Why is List<T> not valid on an covariant interface MyInterface<out T>

Question

Follow up question to a previous question, this has been identified as a co-variance issue. Taking this one step further, if I modify IFactory as follows:

class Program
{
    static void Main(string[] args)
    {
        IFactory<IProduct> factory = new Factory();
    }
}

class Factory : IFactory<Product>
{
}

class Product : IProduct
{
}

interface IFactory<out T> where T : IProduct
{
    List<T> MakeStuff();
}

interface IProduct
{
}

I get:

Invalid variance: The type parameter T must be invariantly valid on Sandbox.IFactory.MakeStuff(). T is covariant.

Why is this not invariantly valid? How can/should this be resolved?

Answer 1

@Craig's answer is correct. To resolve, change it to:

IEnumerable<T> MakeStuff()

EDIT: As to the why, look at the definition of IEnumerable<T> Interface:

public interface IEnumerable<out T> : IEnumerable

Note that the IList<T> Interface does not have the out keyword. Variance is supported for generic type parameters in interfaces and delegates, not classes, so it doesn't apply to List<T>.

Answer 2

The other answers are correct but it is instructive to reason out why the compiler flags this as unsafe. Suppose we allowed it; what could go wrong?

class Sprocket: Product {}
class Gadget : Product {}
class GadgetFactory : IFactory<Gadget> 
{ 
    public List<Gadget> MakeStuff() 
    { 
        return new List<Gadget>() { new Gadget(); } 
    }
}
... later ...
IFactory<Gadget> gf = new GadgetFactory();
IFactory<Product> pf = gf; // Covariant!
List<Product> pl = pf.MakeStuff(); // Actually a list of gadgets
pl.Add(new Sprocket());

and hey, we just added a sprocket to a list that can only contain gadgets.

There is only one place where the compiler can detect the problem, and that's in the declaration of the interface.
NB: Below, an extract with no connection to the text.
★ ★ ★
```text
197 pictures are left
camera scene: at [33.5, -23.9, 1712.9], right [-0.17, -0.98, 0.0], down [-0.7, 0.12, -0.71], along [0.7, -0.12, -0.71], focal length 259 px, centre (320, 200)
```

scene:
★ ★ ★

Sorry about the somewhat excessively jargonish error message. I couldn't come up with anything better.

Answer 3

Because you can add and remove objects from a List<T>, T must always be invariant, even if the list is a function result. Having executed var l = MakeStuff() you can then put stuff in the list or take it out, so T must be invariant.